# Task directions
Every line below should be copied exactly; drop the pictures.
• • • • •
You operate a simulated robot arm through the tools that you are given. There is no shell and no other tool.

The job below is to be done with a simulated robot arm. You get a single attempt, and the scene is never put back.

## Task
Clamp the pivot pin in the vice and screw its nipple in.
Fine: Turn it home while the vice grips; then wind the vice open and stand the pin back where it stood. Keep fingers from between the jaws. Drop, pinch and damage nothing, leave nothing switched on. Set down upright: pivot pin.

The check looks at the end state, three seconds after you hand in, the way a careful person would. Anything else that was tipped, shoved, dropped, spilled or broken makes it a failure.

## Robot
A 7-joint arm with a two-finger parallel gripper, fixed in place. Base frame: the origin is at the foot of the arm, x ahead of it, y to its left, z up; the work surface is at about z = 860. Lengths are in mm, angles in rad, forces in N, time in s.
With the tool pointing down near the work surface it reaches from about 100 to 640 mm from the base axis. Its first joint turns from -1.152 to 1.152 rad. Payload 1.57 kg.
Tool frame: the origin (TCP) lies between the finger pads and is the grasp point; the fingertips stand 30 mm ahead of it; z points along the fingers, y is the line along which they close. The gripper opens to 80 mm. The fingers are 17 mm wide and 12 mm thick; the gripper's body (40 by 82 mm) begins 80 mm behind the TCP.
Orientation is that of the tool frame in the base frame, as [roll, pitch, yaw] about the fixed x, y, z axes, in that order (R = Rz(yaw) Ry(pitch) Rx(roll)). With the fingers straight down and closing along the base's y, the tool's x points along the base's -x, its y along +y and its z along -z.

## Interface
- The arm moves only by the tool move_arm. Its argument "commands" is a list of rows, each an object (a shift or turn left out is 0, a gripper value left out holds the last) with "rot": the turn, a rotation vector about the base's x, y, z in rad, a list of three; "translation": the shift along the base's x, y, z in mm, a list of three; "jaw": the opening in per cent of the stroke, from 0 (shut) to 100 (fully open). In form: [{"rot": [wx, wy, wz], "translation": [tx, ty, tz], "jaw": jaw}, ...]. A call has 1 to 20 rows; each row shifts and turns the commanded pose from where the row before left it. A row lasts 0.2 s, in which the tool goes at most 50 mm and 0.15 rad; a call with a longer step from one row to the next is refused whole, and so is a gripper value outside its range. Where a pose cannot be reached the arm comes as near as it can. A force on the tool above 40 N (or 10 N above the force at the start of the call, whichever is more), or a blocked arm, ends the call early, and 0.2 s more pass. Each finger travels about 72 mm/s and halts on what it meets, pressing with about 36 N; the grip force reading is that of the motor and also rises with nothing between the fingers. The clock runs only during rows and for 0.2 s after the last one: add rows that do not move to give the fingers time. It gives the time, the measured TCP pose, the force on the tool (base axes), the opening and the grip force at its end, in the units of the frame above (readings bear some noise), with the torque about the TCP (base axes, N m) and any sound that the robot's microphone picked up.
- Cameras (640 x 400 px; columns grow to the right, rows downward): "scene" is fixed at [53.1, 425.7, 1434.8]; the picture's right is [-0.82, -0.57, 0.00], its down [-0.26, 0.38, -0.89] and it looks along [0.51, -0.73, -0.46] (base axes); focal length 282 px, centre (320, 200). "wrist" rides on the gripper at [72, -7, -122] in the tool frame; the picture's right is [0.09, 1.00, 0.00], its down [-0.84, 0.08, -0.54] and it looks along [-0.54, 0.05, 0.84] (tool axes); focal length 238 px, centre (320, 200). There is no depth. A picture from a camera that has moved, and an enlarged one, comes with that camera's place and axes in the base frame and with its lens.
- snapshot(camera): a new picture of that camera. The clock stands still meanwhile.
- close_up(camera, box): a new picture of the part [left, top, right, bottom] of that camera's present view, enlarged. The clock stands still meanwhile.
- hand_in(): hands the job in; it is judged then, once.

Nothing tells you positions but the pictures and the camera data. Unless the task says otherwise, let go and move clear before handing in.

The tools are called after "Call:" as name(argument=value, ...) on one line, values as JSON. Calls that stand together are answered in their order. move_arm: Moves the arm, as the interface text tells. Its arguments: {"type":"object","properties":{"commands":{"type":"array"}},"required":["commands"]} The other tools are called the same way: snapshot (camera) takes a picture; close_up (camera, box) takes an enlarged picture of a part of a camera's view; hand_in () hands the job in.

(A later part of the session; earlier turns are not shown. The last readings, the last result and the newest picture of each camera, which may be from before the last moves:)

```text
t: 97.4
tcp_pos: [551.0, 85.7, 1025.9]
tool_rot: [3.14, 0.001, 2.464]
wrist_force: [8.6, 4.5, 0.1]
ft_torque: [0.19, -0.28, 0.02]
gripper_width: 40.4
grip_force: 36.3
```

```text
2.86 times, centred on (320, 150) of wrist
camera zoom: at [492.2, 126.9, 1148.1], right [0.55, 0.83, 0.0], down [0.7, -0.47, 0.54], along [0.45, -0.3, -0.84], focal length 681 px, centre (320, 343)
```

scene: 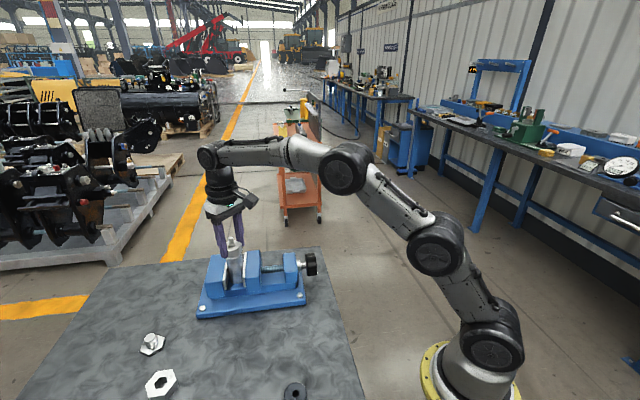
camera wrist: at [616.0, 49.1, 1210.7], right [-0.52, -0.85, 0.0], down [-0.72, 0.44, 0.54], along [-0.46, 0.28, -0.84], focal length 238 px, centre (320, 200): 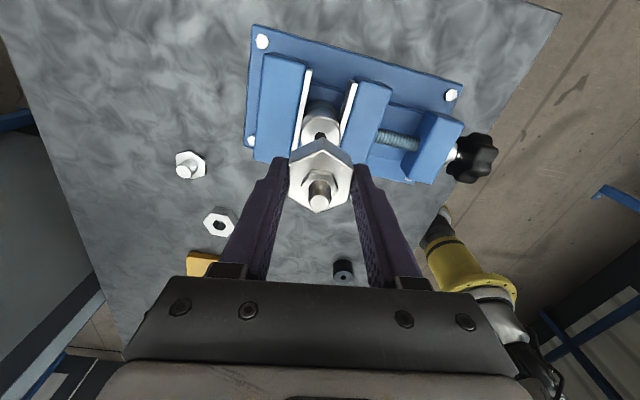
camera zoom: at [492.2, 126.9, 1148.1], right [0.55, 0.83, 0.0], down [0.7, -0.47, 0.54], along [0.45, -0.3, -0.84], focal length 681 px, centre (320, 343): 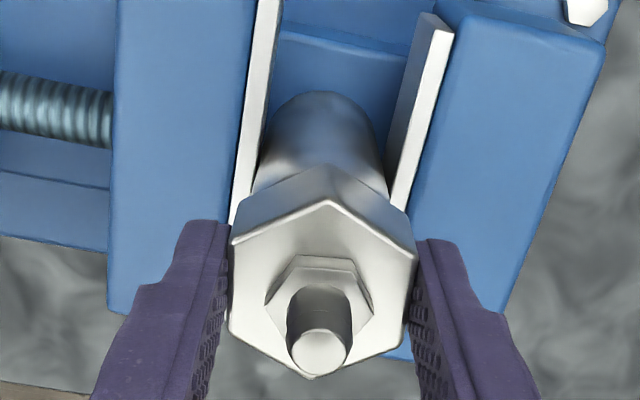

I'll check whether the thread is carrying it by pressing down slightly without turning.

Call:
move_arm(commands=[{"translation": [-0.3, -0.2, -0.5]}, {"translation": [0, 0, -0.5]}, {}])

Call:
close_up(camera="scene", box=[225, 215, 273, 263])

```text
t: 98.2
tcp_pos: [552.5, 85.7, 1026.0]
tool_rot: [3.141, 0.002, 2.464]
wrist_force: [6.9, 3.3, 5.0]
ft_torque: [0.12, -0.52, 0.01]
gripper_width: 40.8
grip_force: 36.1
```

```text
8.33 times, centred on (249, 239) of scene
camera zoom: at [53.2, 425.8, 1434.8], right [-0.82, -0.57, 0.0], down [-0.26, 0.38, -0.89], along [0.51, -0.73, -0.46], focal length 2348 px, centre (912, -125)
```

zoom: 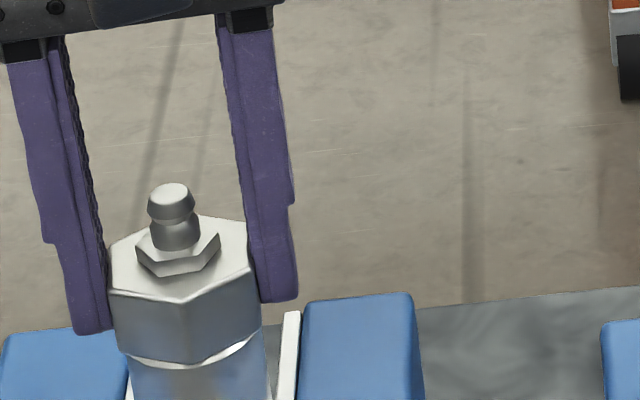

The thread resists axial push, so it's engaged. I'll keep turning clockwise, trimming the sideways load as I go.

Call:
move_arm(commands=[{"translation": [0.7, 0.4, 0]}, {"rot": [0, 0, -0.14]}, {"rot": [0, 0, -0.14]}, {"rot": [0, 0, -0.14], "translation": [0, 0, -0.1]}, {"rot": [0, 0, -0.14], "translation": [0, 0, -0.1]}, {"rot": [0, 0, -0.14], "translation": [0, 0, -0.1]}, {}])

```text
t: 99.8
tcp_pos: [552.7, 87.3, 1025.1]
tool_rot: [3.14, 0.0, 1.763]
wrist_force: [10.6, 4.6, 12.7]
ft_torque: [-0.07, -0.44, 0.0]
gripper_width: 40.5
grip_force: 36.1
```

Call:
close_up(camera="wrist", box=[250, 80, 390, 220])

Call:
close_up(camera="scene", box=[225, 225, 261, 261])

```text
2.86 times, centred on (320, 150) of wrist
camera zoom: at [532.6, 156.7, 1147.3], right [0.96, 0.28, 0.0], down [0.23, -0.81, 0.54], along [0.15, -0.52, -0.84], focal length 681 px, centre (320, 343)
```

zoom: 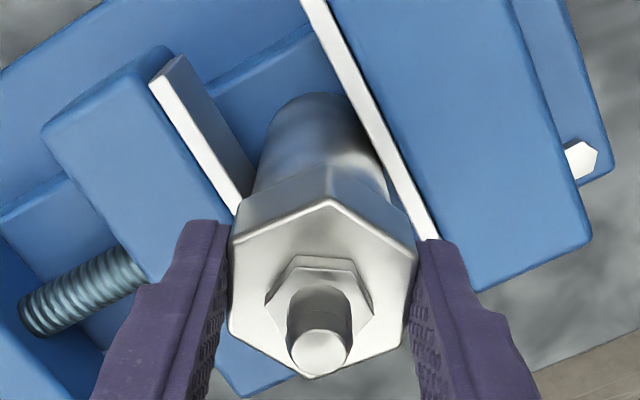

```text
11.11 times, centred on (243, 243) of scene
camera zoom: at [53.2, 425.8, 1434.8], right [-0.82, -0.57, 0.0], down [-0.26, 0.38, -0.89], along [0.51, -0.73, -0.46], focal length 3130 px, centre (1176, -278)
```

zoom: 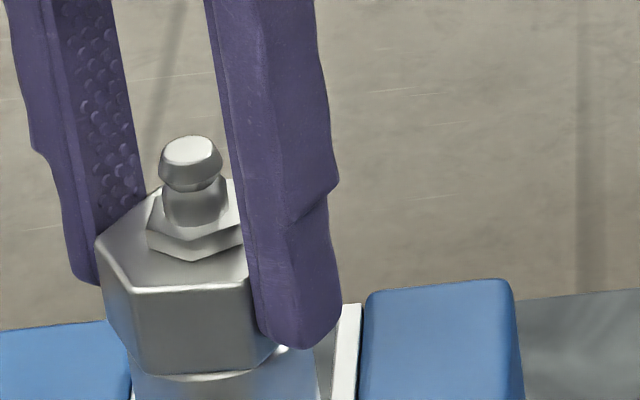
• • • • •
# Final result
You operate a simulated robot arm through the tools that you are given. There is no shell and no other tool.

The job below is to be done with a simulated robot arm. You get a single attempt, and the scene is never put back.

## Task
Clamp the pivot pin in the vice and screw its nipple in.
Fine: Turn it home while the vice grips; then wind the vice open and stand the pin back where it stood. Keep fingers from between the jaws. Drop, pinch and damage nothing, leave nothing switched on. Set down upright: pivot pin.

The check looks at the end state, three seconds after you hand in, the way a careful person would. Anything else that was tipped, shoved, dropped, spilled or broken makes it a failure.

## Robot
A 7-joint arm with a two-finger parallel gripper, fixed in place. Base frame: the origin is at the foot of the arm, x ahead of it, y to its left, z up; the work surface is at about z = 860. Lengths are in mm, angles in rad, forces in N, time in s.
With the tool pointing down near the work surface it reaches from about 100 to 640 mm from the base axis. Its first joint turns from -1.152 to 1.152 rad. Payload 1.57 kg.
Tool frame: the origin (TCP) lies between the finger pads and is the grasp point; the fingertips stand 30 mm ahead of it; z points along the fingers, y is the line along which they close. The gripper opens to 80 mm. The fingers are 17 mm wide and 12 mm thick; the gripper's body (40 by 82 mm) begins 80 mm behind the TCP.
Orientation is that of the tool frame in the base frame, as [roll, pitch, yaw] about the fixed x, y, z axes, in that order (R = Rz(yaw) Ry(pitch) Rx(roll)). With the fingers straight down and closing along the base's y, the tool's x points along the base's -x, its y along +y and its z along -z.

## Interface
- The arm moves only by the tool move_arm. Its argument "commands" is a list of rows, each an object (a shift or turn left out is 0, a gripper value left out holds the last) with "rot": the turn, a rotation vector about the base's x, y, z in rad, a list of three; "translation": the shift along the base's x, y, z in mm, a list of three; "jaw": the opening in per cent of the stroke, from 0 (shut) to 100 (fully open). In form: [{"rot": [wx, wy, wz], "translation": [tx, ty, tz], "jaw": jaw}, ...]. A call has 1 to 20 rows; each row shifts and turns the commanded pose from where the row before left it. A row lasts 0.2 s, in which the tool goes at most 50 mm and 0.15 rad; a call with a longer step from one row to the next is refused whole, and so is a gripper value outside its range. Where a pose cannot be reached the arm comes as near as it can. A force on the tool above 40 N (or 10 N above the force at the start of the call, whichever is more), or a blocked arm, ends the call early, and 0.2 s more pass. Each finger travels about 72 mm/s and halts on what it meets, pressing with about 36 N; the grip force reading is that of the motor and also rises with nothing between the fingers. The clock runs only during rows and for 0.2 s after the last one: add rows that do not move to give the fingers time. It gives the time, the measured TCP pose, the force on the tool (base axes), the opening and the grip force at its end, in the units of the frame above (readings bear some noise), with the torque about the TCP (base axes, N m) and any sound that the robot's microphone picked up.
- Cameras (640 x 400 px; columns grow to the right, rows downward): "scene" is fixed at [53.1, 425.7, 1434.8]; the picture's right is [-0.82, -0.57, 0.00], its down [-0.26, 0.38, -0.89] and it looks along [0.51, -0.73, -0.46] (base axes); focal length 282 px, centre (320, 200). "wrist" rides on the gripper at [72, -7, -122] in the tool frame; the picture's right is [0.09, 1.00, 0.00], its down [-0.84, 0.08, -0.54] and it looks along [-0.54, 0.05, 0.84] (tool axes); focal length 238 px, centre (320, 200). There is no depth. A picture from a camera that has moved, and an enlarged one, comes with that camera's place and axes in the base frame and with its lens.
- snapshot(camera): a new picture of that camera. The clock stands still meanwhile.
- close_up(camera, box): a new picture of the part [left, top, right, bottom] of that camera's present view, enlarged. The clock stands still meanwhile.
- hand_in(): hands the job in; it is judged then, once.

Nothing tells you positions but the pictures and the camera data. Unless the task says otherwise, let go and move clear before handing in.

The tools are called after "Call:" as name(argument=value, ...) on one line, values as JSON. Calls that stand together are answered in their order. move_arm: Moves the arm, as the interface text tells. Its arguments: {"type":"object","properties":{"commands":{"type":"array"}},"required":["commands"]} The other tools are called the same way: snapshot (camera) takes a picture; close_up (camera, box) takes an enlarged picture of a part of a camera's view; hand_in () hands the job in.

(A later part of the session; earlier turns are not shown. The last readings, the last result and the newest picture of each camera, which may be from before the last moves:)

```text
t: 97.4
tcp_pos: [551.0, 85.7, 1025.9]
tool_rot: [3.14, 0.001, 2.464]
wrist_force: [8.6, 4.5, 0.1]
ft_torque: [0.19, -0.28, 0.02]
gripper_width: 40.4
grip_force: 36.3
```

```text
2.86 times, centred on (320, 150) of wrist
camera zoom: at [492.2, 126.9, 1148.1], right [0.55, 0.83, 0.0], down [0.7, -0.47, 0.54], along [0.45, -0.3, -0.84], focal length 681 px, centre (320, 343)
```

scene: 
camera wrist: at [616.0, 49.1, 1210.7], right [-0.52, -0.85, 0.0], down [-0.72, 0.44, 0.54], along [-0.46, 0.28, -0.84], focal length 238 px, centre (320, 200): 
camera zoom: at [492.2, 126.9, 1148.1], right [0.55, 0.83, 0.0], down [0.7, -0.47, 0.54], along [0.45, -0.3, -0.84], focal length 681 px, centre (320, 343): 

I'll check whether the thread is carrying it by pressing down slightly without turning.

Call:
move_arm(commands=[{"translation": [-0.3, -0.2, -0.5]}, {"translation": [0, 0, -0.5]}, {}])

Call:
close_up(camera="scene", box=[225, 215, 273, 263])

```text
t: 98.2
tcp_pos: [552.5, 85.7, 1026.0]
tool_rot: [3.141, 0.002, 2.464]
wrist_force: [6.9, 3.3, 5.0]
ft_torque: [0.12, -0.52, 0.01]
gripper_width: 40.8
grip_force: 36.1
```

```text
8.33 times, centred on (249, 239) of scene
camera zoom: at [53.2, 425.8, 1434.8], right [-0.82, -0.57, 0.0], down [-0.26, 0.38, -0.89], along [0.51, -0.73, -0.46], focal length 2348 px, centre (912, -125)
```

zoom: 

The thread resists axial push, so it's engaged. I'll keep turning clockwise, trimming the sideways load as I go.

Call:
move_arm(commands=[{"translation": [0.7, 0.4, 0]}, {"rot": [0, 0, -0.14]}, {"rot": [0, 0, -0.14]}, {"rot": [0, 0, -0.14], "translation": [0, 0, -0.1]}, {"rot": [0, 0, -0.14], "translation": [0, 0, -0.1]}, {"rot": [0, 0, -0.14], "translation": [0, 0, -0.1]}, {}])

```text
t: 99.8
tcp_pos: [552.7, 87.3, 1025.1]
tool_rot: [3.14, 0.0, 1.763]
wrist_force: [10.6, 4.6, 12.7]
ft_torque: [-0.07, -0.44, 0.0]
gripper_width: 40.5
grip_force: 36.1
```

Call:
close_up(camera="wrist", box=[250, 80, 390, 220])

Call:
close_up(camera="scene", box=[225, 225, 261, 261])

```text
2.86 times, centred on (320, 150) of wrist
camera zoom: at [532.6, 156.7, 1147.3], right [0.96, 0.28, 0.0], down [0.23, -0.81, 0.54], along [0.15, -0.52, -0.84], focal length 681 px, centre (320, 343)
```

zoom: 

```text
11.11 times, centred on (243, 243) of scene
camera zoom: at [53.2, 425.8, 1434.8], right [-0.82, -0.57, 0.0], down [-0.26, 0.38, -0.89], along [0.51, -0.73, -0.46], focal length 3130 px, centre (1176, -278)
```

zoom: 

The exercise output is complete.